• **QUOTED TEXT**
APRA is preparing for an upcoming stress test for life insurers, which is planned to take place later in this year. Industry stress tests have been conducted on a three-year cycle (life insurers in 2015, general insurers in 2016 and ADIs in 2017). APRA has been increasingly centralizing stress testing resources and coordination through the dedicated Stress Testing Committee. Based on the lessons from the three stress tests, APRA is improving the approaches to make the exercises more consistent while taking into account the heterogenous nature of the insurance industry.

APRA is encouraged to continue to improve the methods and data availability for robust validation. Stress test results have been validated with available data. However, APRA staff seem to have faced challenges to validate the submitted results due to the lack of robust internal data. To avoid continuous ad-hoc data requests to the industry, especially in case of market turmoil, it would be useful for APRA to develop regular reporting tools that would strengthen the monitoring and analysis of potential stress, drawing on the lessons from the stress testing exercises.

61. APRA has conducted a number of horizontal reviews and ad hoc industry wide surveys. Horizontal reviews have been conducted within the broader activities of stress testing, benchmarking exercises and other industry/thematic reviews. In addition, APRA collects information from the industry when risks are identified or more information is needed to inform risk assessments. The analysis has identified outliers which are excessively exposed to those risks. Recent examples are summarized in Box 4.

Horizontal Reviews and Ad-hoc Industry-wide Surveys

ICP 24 (Macroprudential Surveillance and Insurance Supervision) encourages insurance supervisors to perform horizontal reviews. A horizontal review is performed across many insurers around a common subject to reveal sector level vulnerabilities. It is also used to analyze whether industry practices are robust enough to address certain risks.

APRA’s horizontal reviews include ad hoc reporting requirements, FSIs, and intensive supervisory reviews of outliers. APRA has actively conducted reviews of emerging issues, such as cyber security, remuneration policy. The reviews identify industry wide practices and/or outliers, which are subject to supervisory reviews and inspections to improve firms’ practices and risk profiles. The following are some examples of reviews that APRA has conducted recently.

• **SOURCE MATERIAL**
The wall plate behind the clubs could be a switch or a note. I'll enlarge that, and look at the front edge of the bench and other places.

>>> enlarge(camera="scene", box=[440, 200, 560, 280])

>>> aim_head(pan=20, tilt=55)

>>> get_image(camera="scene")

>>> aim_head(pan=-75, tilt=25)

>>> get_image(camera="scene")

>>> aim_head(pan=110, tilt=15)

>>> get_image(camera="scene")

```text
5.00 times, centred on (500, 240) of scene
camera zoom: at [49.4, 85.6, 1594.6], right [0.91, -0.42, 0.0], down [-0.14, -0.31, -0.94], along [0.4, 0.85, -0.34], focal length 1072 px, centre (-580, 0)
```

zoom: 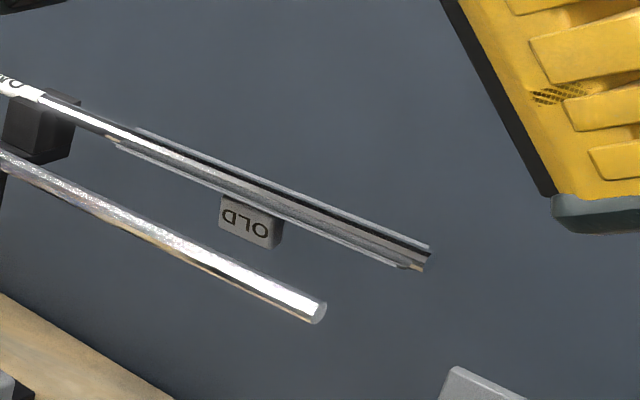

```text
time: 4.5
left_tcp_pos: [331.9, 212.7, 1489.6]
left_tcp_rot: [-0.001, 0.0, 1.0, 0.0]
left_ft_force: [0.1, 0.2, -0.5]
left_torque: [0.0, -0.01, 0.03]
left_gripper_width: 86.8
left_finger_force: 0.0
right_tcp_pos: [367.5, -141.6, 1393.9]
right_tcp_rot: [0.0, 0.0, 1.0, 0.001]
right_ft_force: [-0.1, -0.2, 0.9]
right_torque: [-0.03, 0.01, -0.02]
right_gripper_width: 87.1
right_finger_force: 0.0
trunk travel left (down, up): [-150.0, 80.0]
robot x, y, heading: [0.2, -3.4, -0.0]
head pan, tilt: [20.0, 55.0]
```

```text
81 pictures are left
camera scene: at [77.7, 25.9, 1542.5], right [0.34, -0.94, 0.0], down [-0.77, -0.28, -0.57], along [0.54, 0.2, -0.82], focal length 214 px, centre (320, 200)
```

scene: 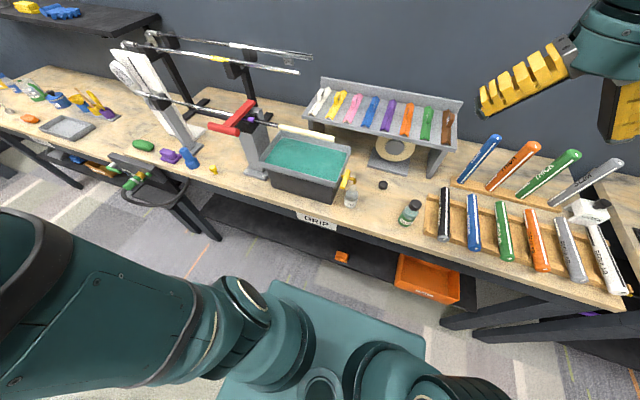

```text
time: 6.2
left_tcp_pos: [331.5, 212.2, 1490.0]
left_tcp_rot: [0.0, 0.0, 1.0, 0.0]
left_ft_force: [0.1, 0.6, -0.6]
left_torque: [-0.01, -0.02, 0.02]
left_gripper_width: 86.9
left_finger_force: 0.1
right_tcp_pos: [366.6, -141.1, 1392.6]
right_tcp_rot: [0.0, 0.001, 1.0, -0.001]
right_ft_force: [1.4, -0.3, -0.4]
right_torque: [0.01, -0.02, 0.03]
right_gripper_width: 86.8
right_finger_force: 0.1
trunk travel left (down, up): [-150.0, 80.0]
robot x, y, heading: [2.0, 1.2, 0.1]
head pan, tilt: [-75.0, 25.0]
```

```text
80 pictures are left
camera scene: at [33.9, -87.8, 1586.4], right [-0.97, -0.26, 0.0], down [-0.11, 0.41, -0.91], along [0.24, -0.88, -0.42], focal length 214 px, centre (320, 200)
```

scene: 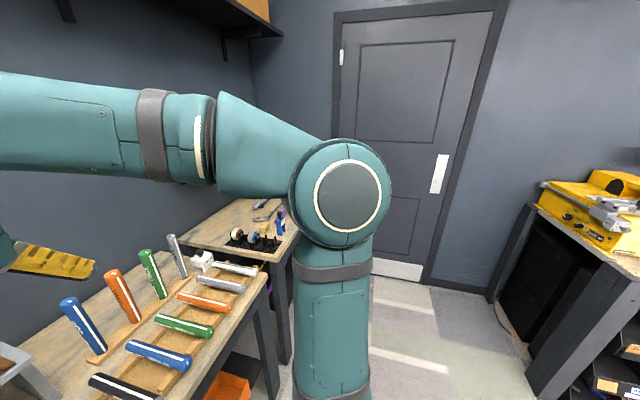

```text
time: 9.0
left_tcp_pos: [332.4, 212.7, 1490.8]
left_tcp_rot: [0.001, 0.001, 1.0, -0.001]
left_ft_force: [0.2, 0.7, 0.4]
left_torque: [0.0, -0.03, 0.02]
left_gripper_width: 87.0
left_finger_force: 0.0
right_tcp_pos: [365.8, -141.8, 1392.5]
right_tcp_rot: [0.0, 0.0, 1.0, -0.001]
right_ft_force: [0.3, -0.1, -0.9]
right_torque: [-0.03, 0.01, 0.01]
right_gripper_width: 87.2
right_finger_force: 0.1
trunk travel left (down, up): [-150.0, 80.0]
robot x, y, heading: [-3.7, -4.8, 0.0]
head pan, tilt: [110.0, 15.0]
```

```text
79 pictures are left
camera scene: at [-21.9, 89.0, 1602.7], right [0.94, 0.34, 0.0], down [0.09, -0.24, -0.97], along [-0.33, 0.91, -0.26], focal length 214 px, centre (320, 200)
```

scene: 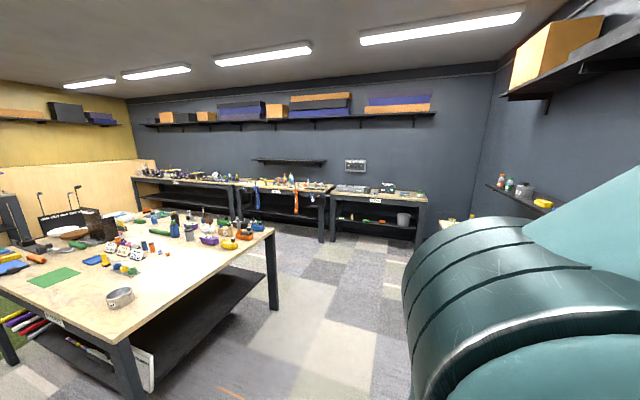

• **BRIEF 1**
I need one stretch of the quoted text verbatim, from "61. APRA has" to "summarized in Box 4.".
• **BRIEF 2**
Produce the text that comes next in the quoted text.

• **WRITTEN ANSWER 1**
61. APRA has conducted a number of horizontal reviews and ad hoc industry wide surveys. Horizontal reviews have been conducted within the broader activities of stress testing, benchmarking exercises and other industry/thematic reviews. In addition, APRA collects information from the industry when risks are identified or more information is needed to inform risk assessments. The analysis has identified outliers which are excessively exposed to those risks. Recent examples are summarized in Box 4.

• **WRITTEN ANSWER 2**
In 2015, cybersecurity preparation has been reviewed across the financial sector. The purpose of the activity was to inform APRA of any industry-wide issues, challenges or concerns. The results of the survey and analysis was released in an information paper in September 2017. It revealed that financial entities experienced a range of incidents, and that the frequency of incidents correlates with entity size, where the group of the largest entities experienced almost twice as many significant cyberattacks as the next largest group. Most participants have plans to implement security incident and event monitoring systems by engaging specialist security services providers. Based on the exercise, APRA has introduced a new cross-sectoral prudential standard, titled as “Information Security Management” in March 2018.

APRA has undertaken a stocktake of current remuneration practices in large financial institutions, including the insurance sector. The primary aim of the review was to allow APRA to better gauge how existing remuneration related requirements contained within the relevant standard and guidance were applied in practice. The review primarily focused on whether performance-based components of an entity’s remuneration framework have been designed to encourage behavior that supports the long term financial soundness and risk management framework of the entity. Outcomes from the review were conveyed to institutions in April 2018. The review has been supplemented by the forthcoming Banking Executive Accountability Regime (BEAR), although an insurance entity is not subject to the regime.

A review of target surplus was undertaken in 2016 and 2017, focusing specifically on the approach and methodologies applied by life insurers. The objective of this review was to assess different target surplus approaches used by insurers to determine APRA’s position on minimum standards of adequacy and identify better target surplus practices and areas for improvement.

Recommendation

62. APRA should enhance their data and information collection further both at solo and group level, so as to enable supervisors to deepen their analysis of individual firms and sectoral risks. The current IT system storing insurers’ data has been in use for over 10 years. While the introduction of LAGIC in 2013 had given a significant opportunity for APRA to improve the reporting system, APRA has not made a major upgrade of the reporting requirements regarding the detail of capital requirement calculations and the supporting system, and the system is clearly behind international best practice. In particular, the regular reporting requirements and data is not granular enough to decompose management actions and effects from risk mitigation instruments. There is also not sufficient data to validate either gross or net exposures. A systematic review of data and information requirements would be helpful to support and enhance prudential supervision of both firm and system-wide risks and reduce the current reliance on ad hoc surveys.

D. Market Conduct

63. Despite limited powers and resources, ASIC has put considerable effort into strengthening conduct in the insurance sector in recent years. Drawing on and contributing to best practice internationally through the IAIS,25 ASIC has adopted and improved a risk-based approach based on multiple sources of information. Those include lapse and churn rates as mis-selling indicators and complaints obtained through the Financial Ombudsman Service and other sources (consumer groups, whistleblowers, and breach reports). ASIC is also actively monitoring sales materials, listening to sales phone calls, conducting shadow shopping and consumer research. While ASIC has seen a gradual improvement in the management of conduct risk in the insurance sector, ASIC still sees room for additional improvements and the insurance sector remains a key ASIC focus.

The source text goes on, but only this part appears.